The article says that the researchers at IISC Bangalore were using coffee powder for detecting ammonia because coffee powder contains carbon and nitrogen in abundance and they've used that to make carbon nanotubes whatnot.
Then I hit gold when I found the research paper itself
- Understanding the ammonia sensing behavior of filter coffee powder derived N-doped carbon nanoparticles using the Freundlich-like isotherm.
The detecting technology is based upon adsorption which is a surface phenomenon basically the adsorbate(ammonia) gets concentrated only at the surface of the adsorbant(coffee powder).

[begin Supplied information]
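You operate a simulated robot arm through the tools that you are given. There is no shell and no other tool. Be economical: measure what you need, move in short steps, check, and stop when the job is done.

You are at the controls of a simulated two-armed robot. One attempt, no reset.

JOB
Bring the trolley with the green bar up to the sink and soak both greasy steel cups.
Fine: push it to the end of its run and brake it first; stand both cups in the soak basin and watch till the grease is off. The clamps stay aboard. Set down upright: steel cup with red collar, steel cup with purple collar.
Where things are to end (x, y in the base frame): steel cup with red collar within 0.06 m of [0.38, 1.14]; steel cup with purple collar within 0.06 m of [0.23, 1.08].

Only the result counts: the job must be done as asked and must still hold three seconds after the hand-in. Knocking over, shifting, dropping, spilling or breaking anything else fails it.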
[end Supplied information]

Now, there are two types of adsorbtion.
- Chemisorption
- Physisorption
Now comes the speculation I'm assuming that the process over here is physisorption because physisorption is inversely proportional to temperature.
How it works?.
Filter coffee is essentially a powder this provides a large surface area for adsorbtion.
Intially when the coffee in your kitchen at room temperature some amount of ammonia gets adsorbed on it. Now, when you make the coffee it is exposed to high temperatures and as you can recall I just discussed that in physisorption the amount of gas adsorped on the surface is inversely proportional to temperature so the hot coffee can hold less amounts of ammonia on its surface as compared to the room temperature coffee.
So that's how ammonia is released on making coffee. Presumably.